**Text**
start
Defendants issued another press release on September 23, 2011, through Marketwire.com and news.investors.com. Id. ¶ ¶ 56, 58. This release stated that:

The Company also wishes to notify its shareholders with an update in regard to its News Release of May 20, 2011 concerning its statement of the unauthorized transfer of the Company's subsidiary in Mongolia that occurred in January and February 2011 that a criminal action has been filed in Mongolia against Georges Cohen, a former director of Garrison International, and Daniel Neelon, Counsel of Mr. Cohen, and has been assigned case number 21147156. The criminal action pending against Mr. Cohen and Mr. Neelon was filed under section 236 of the Mongolian Criminal Code which refers to a procedure which has caused substantial damage to a business entity and may be reviewed under Section 148 which is entitled " Appropriation of Property by Fraud" or Section 150 which is entitled " Misappropriation or Embezzlement of Property."

Id. ¶ 59.

Neelon also alleges that Defendants played a role in the publication of a September 24, 2011, blog entry on stockhouse.com entitled " Alleged Criminal Daniel P. Neelon," and that Desert Eagle posted financial statements on sedar.com, which referenced a " criminal action pending against Mr. Cohen and Mr. Neelon [that] was filed under the Mongolian Criminal Code." Id. ¶ ¶ 71, 76-77.

D. The Parties' Claims and Defenses

Neelon claims that the press releases were defamatory and that Defendants knew or should have known that no criminal charges were pending against him in Mongolia. Compl. ¶ ¶ 60-63. Defendants argue that the press releases were not defamatory and that Krueger ensured all of the information in the press releases was thoroughly fact checked in Mongolia prior to publication. Krueger Aff. ¶ ¶ 33-34, 38-39.
end
**Exercises to complete**
1. Give the stretch of the text that starts with "Neelon also alleges" and ends with "Id. ¶ ¶ 71, 76-77.", unchanged.
2. Take up the text again after its last words.

**Information provided**
start
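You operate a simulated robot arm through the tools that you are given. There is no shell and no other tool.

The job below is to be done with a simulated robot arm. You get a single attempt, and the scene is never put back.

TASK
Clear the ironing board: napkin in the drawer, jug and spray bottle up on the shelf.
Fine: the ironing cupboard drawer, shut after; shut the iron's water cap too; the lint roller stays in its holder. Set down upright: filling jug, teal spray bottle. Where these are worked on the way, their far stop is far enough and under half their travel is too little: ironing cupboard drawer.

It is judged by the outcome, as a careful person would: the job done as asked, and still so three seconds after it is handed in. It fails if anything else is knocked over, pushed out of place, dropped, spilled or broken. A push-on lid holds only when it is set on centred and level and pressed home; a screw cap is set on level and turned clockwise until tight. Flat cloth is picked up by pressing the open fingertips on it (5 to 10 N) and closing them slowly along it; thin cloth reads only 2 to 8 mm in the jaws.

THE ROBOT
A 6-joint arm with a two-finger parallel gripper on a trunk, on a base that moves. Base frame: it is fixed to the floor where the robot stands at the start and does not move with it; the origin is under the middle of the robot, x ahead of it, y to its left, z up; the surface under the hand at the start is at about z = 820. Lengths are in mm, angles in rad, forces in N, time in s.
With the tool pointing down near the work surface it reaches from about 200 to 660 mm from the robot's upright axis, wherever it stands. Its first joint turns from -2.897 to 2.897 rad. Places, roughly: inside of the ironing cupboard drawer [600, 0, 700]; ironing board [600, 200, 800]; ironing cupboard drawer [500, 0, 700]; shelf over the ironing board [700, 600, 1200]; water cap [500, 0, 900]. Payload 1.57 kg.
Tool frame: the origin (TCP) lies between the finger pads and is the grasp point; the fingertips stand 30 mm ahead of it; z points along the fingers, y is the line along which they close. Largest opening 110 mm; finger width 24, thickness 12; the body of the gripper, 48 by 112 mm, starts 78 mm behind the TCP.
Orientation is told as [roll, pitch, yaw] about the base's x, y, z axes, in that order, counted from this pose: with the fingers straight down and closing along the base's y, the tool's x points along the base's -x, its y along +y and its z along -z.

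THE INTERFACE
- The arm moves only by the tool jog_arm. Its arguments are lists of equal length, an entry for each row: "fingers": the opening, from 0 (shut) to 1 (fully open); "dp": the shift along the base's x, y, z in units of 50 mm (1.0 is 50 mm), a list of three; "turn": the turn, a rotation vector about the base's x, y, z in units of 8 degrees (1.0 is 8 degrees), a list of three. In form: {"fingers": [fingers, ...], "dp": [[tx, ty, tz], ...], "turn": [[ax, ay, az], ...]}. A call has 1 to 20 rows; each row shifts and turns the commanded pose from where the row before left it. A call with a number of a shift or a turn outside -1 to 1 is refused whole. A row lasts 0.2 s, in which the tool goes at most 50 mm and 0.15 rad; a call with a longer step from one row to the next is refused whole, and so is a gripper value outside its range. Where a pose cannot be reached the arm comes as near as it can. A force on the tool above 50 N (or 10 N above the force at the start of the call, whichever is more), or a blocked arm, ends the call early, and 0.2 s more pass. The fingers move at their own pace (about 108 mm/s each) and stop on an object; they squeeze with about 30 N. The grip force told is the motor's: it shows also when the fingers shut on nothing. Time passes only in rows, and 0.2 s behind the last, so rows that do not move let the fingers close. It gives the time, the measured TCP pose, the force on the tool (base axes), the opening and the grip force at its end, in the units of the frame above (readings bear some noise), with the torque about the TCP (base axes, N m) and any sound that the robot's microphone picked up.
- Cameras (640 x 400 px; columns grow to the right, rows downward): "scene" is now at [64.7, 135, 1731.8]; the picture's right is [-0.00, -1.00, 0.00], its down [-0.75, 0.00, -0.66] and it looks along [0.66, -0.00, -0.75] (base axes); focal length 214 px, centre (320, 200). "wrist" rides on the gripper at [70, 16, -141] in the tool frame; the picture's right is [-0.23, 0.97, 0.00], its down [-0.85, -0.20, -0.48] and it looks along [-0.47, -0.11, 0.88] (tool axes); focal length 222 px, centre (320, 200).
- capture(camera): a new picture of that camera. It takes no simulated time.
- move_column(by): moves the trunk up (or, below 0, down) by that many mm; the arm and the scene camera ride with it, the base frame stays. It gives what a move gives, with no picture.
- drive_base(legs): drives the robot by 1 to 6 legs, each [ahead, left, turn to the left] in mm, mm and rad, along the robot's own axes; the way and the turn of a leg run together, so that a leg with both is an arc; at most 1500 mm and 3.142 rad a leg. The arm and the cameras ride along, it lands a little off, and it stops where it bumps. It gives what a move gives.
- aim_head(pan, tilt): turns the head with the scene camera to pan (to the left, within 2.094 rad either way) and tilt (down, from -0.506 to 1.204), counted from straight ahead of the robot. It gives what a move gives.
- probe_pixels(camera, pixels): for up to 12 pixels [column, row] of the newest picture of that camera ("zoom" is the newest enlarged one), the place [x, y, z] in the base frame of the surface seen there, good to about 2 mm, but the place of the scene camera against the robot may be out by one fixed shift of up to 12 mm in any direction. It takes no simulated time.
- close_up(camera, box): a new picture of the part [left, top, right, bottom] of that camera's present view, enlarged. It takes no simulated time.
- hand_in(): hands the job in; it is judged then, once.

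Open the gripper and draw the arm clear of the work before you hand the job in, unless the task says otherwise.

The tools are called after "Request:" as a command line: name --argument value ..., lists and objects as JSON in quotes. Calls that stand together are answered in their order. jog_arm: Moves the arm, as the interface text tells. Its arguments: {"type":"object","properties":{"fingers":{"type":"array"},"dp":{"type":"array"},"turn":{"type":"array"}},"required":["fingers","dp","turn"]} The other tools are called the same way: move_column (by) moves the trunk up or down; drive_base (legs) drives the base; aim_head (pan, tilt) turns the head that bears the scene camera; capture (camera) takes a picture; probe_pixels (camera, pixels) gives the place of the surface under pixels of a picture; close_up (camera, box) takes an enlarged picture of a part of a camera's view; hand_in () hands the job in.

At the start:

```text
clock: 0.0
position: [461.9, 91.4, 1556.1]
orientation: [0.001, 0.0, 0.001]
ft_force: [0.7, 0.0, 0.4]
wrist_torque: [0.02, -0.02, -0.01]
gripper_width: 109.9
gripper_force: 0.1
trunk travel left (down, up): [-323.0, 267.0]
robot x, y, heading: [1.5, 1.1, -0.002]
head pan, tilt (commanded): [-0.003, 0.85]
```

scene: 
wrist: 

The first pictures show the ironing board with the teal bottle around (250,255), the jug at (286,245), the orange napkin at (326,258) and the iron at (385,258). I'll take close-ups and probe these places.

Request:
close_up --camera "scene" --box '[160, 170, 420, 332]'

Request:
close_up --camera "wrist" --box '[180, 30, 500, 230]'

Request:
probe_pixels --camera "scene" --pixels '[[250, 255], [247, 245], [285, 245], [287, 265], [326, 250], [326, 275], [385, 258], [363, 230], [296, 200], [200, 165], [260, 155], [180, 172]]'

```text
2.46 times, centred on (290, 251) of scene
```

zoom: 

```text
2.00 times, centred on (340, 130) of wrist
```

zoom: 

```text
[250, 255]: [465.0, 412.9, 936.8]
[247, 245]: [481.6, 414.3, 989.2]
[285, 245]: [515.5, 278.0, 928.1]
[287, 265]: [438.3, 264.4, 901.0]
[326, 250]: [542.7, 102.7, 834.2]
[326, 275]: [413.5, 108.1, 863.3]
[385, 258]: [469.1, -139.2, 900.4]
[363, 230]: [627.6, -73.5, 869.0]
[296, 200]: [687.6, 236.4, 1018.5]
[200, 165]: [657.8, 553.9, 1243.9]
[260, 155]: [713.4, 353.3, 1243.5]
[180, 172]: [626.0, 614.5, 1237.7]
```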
end
start
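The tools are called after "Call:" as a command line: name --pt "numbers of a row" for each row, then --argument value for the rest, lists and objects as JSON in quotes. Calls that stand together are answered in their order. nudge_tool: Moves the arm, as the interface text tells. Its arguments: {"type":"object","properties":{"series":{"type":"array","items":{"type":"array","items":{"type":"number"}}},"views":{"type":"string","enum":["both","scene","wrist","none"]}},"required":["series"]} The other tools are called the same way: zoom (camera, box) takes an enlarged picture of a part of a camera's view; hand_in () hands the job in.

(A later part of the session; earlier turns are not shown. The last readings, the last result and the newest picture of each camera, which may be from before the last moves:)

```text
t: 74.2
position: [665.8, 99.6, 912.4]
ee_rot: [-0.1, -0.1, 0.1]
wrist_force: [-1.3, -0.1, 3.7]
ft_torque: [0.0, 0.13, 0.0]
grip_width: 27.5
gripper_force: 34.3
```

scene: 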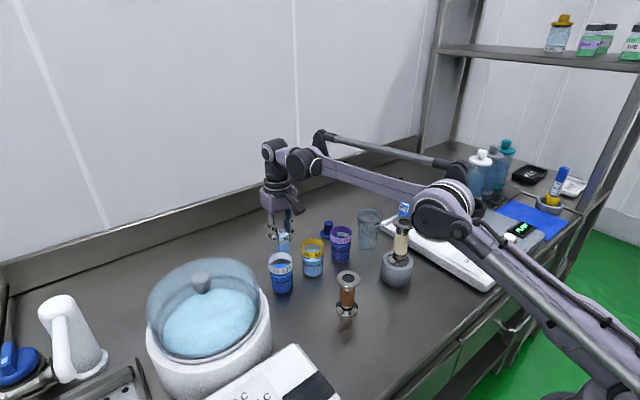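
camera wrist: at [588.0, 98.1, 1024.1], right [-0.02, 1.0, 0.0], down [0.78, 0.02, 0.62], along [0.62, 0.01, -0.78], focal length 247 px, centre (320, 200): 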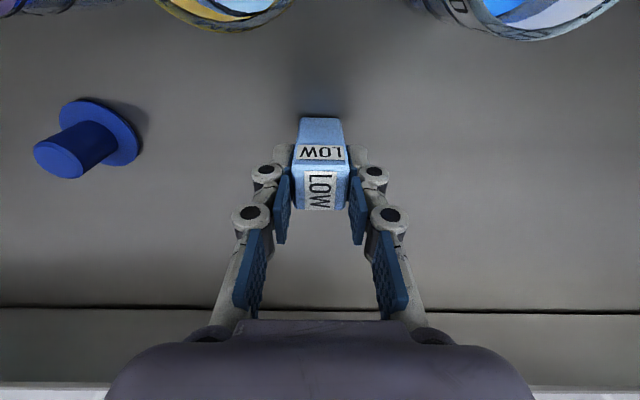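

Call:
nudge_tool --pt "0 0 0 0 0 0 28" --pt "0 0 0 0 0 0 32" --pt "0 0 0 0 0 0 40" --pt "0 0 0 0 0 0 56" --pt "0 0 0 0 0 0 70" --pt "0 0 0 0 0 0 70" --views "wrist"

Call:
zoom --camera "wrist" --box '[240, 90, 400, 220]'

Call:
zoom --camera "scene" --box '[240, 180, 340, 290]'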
end
start
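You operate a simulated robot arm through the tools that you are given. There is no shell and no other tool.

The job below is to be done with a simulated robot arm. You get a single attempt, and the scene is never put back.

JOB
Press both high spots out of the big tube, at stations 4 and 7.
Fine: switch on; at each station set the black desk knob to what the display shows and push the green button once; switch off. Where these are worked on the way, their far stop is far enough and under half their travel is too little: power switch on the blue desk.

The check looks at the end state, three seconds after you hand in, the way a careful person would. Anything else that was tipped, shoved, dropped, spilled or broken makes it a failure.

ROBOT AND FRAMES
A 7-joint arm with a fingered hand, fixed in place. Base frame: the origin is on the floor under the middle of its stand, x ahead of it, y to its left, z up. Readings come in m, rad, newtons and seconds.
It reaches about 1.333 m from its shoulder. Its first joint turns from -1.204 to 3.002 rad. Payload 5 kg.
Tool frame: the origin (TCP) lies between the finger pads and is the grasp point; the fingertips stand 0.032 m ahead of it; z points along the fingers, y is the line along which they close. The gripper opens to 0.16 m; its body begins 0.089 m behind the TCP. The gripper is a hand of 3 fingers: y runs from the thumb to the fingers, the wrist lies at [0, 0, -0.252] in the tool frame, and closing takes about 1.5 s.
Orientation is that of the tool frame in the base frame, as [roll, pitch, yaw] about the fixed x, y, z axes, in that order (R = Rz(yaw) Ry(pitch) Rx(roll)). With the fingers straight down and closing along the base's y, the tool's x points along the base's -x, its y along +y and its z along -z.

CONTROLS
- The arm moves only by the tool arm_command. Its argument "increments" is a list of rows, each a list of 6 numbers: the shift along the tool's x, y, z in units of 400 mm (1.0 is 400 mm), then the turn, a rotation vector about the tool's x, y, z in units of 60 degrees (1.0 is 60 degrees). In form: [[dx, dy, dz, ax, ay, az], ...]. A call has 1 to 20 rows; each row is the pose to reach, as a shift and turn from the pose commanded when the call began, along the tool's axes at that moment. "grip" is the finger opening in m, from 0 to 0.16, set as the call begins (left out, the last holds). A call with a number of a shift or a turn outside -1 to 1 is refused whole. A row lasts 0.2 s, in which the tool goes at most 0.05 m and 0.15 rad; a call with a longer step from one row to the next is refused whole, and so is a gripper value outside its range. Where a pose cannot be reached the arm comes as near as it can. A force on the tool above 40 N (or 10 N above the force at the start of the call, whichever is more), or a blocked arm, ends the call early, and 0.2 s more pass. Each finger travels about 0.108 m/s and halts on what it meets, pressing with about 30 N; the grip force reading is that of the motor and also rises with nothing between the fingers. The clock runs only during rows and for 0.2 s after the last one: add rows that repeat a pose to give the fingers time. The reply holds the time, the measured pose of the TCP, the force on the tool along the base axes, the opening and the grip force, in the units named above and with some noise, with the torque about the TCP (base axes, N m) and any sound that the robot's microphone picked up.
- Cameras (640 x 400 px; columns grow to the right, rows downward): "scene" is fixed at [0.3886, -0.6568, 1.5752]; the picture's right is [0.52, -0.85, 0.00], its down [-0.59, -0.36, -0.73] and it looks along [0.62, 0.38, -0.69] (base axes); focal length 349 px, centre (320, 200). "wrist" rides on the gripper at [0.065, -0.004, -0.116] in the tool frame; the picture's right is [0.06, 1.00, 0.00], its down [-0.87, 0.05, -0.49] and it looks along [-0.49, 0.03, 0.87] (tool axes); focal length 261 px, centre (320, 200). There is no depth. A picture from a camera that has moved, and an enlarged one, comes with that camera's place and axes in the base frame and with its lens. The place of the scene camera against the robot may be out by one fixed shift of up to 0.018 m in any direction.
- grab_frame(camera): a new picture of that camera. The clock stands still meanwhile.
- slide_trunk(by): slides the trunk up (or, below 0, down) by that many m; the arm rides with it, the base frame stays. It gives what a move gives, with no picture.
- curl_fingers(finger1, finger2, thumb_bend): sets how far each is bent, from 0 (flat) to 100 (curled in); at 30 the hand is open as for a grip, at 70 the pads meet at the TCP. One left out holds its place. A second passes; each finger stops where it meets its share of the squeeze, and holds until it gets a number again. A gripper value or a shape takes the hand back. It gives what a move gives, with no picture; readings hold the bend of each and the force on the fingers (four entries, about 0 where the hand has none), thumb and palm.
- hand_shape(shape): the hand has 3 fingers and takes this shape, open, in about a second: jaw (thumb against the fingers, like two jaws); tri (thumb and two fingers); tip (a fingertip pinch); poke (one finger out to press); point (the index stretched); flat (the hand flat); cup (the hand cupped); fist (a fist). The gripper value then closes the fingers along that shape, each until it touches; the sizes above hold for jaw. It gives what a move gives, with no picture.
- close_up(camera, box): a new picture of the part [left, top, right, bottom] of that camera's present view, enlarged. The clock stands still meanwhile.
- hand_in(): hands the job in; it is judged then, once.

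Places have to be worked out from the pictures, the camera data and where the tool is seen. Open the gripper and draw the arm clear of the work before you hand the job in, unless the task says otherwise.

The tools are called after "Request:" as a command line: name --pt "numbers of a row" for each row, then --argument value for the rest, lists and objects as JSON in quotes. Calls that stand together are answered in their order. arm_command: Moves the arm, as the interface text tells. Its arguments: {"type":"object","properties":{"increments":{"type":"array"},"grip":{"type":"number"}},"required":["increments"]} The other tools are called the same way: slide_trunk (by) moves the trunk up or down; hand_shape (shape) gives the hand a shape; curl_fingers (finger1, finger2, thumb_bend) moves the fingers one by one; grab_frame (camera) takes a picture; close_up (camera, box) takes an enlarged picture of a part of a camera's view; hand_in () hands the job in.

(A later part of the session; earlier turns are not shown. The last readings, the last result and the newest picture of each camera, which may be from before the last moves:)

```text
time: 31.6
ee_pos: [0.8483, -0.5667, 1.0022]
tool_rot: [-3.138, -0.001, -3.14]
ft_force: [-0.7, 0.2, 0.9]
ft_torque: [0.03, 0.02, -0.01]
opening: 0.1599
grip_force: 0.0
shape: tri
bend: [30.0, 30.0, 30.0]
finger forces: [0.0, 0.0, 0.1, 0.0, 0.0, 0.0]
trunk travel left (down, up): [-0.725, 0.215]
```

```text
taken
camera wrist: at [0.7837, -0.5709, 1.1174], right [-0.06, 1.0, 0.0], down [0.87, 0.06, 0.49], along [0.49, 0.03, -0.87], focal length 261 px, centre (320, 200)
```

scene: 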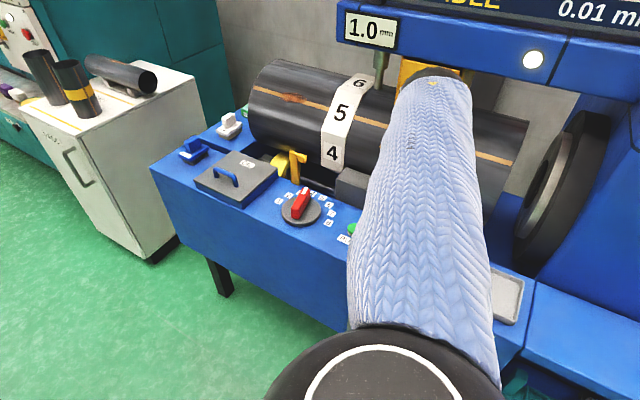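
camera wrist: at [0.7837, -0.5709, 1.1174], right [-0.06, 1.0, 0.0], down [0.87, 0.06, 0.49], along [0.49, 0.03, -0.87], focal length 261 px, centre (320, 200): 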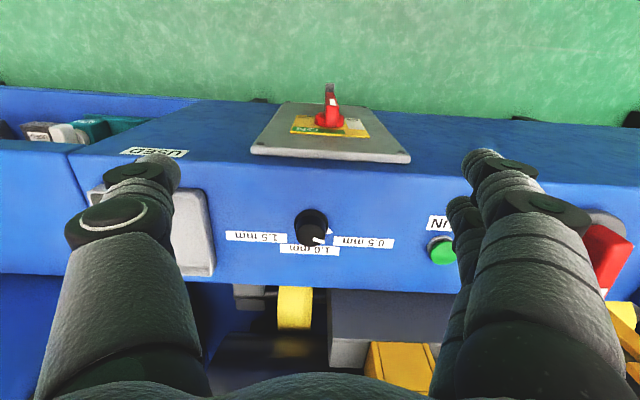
end
**Outputs for the tasks**
1.
Neelon also alleges that Defendants played a role in the publication of a September 24, 2011, blog entry on stockhouse.com entitled " Alleged Criminal Daniel P. Neelon," and that Desert Eagle posted financial statements on sedar.com, which referenced a " criminal action pending against Mr. Cohen and Mr. Neelon [that] was filed under the Mongolian Criminal Code." Id. ¶ ¶ 71, 76-77.

2.
E. Neelon's Alleged Damages

According to Neelon, Defendants' statements resulted in " damages to [his] income, earning capacity, reputation, business opportunities and emotional health." Aff. P. Daniel Neelon ¶ 33 [#119-57] [hereinafter Neelon Aff.]. In particular, Neelon claims that he lost client referrals, was denied a bank loan for project financing, and that a potential law partner withdrew from plans to associate with him after learning of the press releases. Id. ¶ ¶ 252-56. He asserts that harm to his reputation and lost business opportunities in Boston caused his 2012 income to drop by 87% from its 2011 level. Id. ¶ 255. Neelon also claims that he lost out on a lucrative mining exploration opportunity in Mongolia when his project partners ceased negotiations after hearing of his alleged criminal activity. Id. ¶ 258. Neelon asserts that the brunt of this harm occurred in Massachusetts. Id. ¶ ¶ 252-66.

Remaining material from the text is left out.